───── SOURCE

The billionaire’s SpaceX group is engaged in talks to rapidly bring the service to countries with 1bn potential new users, including holding negotiations with Turkey, Morocco and Bangladesh, while making progress towards regulatory approval in other vast markets such as India.

Musk’s alliance with Trump has also removed obstacles and monopoly concerns harboured by Biden-era officials, paving the way for lucrative federal contracts. 

The service has been installed at the White House in recent weeks, while Trump’s commerce secretary Howard Lutnick has lobbied officials to consider Starlink for the $42bn US rural Broadband Equity, Access and Deployment (Bead) programme.

But the SpaceX founder’s foray into politics has begun to hamper its global expansion plans, as regulators in each country need to approve Starlink’s entry into their market and politicians weigh up whether Musk is a reliable partner.

In recent weeks, a Canadian province has torn up a Starlink contract in protest over US tariffs. Musk, meanwhile, has traded insults with European politicians who are helping to finance Starlink in Ukraine, as part of its defensive efforts against Russia, leading them to seek alternatives.

“There appears to be a potentially tectonic shift occurring in the satellite communications landscape ignited by geopolitics,” said Edison Yu, an analyst at Deutsche Bank. “Starlink is still clearly number one, but not the only one.”

Roughly half of Musk’s $314bn net worth is now tied to SpaceX — which was valued at $350bn in a recent private tender offer — while his 20 per cent stake in Tesla has dwindled to $100bn.

Morgan Stanley estimates Starlink will generate $16.3bn in revenue this year, up 74 per cent from an estimated $9.3bn in 2024, with subscribers almost doubling to 7.8mn from 4.65mn, according to a January report. By comparison, SpaceX’s rocket launch business is forecast to make $5.8bn in 2025 revenue, up 20 per cent from $4.9bn last year.

“While it all began with market-leading launch capability, we believe Starlink will be the primary driver of SpaceX’s growth and profitability,” said Adam Jonas, an analyst at Morgan Stanley. 

Starlink has said its more than 7,000 low-orbit satellites provide service to 118 countries and territories, with Niger the latest to be connected last week.

Industry insiders said the group was seeking a licence to operate in Turkey and was in talks with Morocco about expanding coverage into the disputed Western Sahara territory.

They said SpaceX also hoped to obtain approvals to operate in Bangladesh next month, after Musk personally spoke to the country’s interim leader, Muhammad Yunus, over introducing the service.

──────────
───── RECORDS

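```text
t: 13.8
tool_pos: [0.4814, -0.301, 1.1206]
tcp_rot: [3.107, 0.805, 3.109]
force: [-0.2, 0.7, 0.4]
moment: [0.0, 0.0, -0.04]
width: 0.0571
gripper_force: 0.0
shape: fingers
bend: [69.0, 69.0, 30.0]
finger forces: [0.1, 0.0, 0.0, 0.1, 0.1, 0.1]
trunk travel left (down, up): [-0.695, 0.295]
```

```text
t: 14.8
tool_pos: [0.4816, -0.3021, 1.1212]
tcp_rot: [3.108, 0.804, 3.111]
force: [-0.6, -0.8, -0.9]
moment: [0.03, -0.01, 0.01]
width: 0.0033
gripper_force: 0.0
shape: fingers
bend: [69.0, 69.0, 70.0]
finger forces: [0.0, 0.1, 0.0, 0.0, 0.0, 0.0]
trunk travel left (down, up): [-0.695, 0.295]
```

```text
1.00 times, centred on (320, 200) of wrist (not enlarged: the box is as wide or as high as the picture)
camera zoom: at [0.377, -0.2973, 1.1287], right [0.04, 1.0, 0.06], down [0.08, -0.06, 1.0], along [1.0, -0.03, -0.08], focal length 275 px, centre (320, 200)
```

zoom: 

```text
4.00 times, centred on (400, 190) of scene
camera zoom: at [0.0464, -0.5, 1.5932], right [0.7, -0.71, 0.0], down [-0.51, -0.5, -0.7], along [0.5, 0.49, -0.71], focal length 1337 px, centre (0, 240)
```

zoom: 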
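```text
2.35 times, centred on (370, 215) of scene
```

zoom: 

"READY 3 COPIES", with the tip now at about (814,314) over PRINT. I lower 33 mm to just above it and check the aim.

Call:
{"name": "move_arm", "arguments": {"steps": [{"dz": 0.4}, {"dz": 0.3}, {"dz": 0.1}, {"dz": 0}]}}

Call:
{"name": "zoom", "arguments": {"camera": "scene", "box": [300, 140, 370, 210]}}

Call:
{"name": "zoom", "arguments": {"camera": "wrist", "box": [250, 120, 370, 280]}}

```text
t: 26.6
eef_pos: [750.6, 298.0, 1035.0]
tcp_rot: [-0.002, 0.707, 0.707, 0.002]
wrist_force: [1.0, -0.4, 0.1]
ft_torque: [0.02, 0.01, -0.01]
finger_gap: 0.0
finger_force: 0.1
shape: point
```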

──────────

### [EXERCISES]
1. Pull out the sentences of the source that run from "The billionaire’s SpaceX" through "such as India." and give them unchanged.
2. Continue the source from where it stops.

### [PER-TASK ANSWERS]
1.
The billionaire’s SpaceX group is engaged in talks to rapidly bring the service to countries with 1bn potential new users, including holding negotiations with Turkey, Morocco and Bangladesh, while making progress towards regulatory approval in other vast markets such as India.

2.
Those deals would add to progress made to enter India, after announcing tie-ups with rival tycoons Mukesh Ambani and Sunil Mittal earlier this month, weeks after Musk spoke to Indian premier Narendra Modi in Washington DC.

The service is especially popular in less developed or remote areas not connected to fibre-optic networks. It has won contracts with major airlines including state-backed carriers Qatar Airways and Air France, shipping groups including MSC and Maersk, and cruise operators Cunard and Carnival.

About a quarter of the company’s revenues come from government contracts, however. According to US filings, SpaceX has already secured 39 different Starlink contracts across the US government worth around $3.5bn, including multiple military contracts with the Department of Defense.

It is attempting to expand under Trump having been blocked by the Federal Communications Commission in 2022 for a $900mn contract. Former FCC chair Jessica Rosenworcel said last year of Starlink that the “economy doesn’t benefit from monopolies”.

The Trump administration has moved to overhaul the FCC’s approach, to ease restrictions in a separate rural broadband programme that apply to Starlink, including introducing a “tech-neutral approach” to dislodge a preference for fibre-optic networks. 

Evan Feinman, former director of the Bead programme said that Starlink had been singled out by Lutnick as one possible beneficiary of rule changes. “He mentioned Musk by name, he asked if we had been talking with Elon,” he told the Financial Times in a recent interview.

But as Musk’s ambitions broaden from its home market, his proximity to Trump and unfiltered social media comments have made Starlink a target.

Ontario premier Doug Ford this month ripped up a $100mn deal with Starlink in response to US tariffs, commenting that the Canadian province “won’t do business with people hell-bent on destroying our economy”.

Musk branding South African Black economic empowerment laws “openly racist” has complicated Starlink’s approval in his country of birth, while a spat in Brazil over misinformation on Musk’s social media platform X almost led to Starlink being banned.

Most recently, Musk sought an emergency meeting with Italian president Sergio Mattarella to salvage a $1.5bn deal with the Italian government, which was thrown into doubt following Trump’s suspension of military aid and intelligence sharing with Ukraine. The presidential palace has rebuffed the request, saying Starlink must deal with Italian Prime Minister Giorgia Meloni’s government, not the head of state, whose role is largely ceremonial.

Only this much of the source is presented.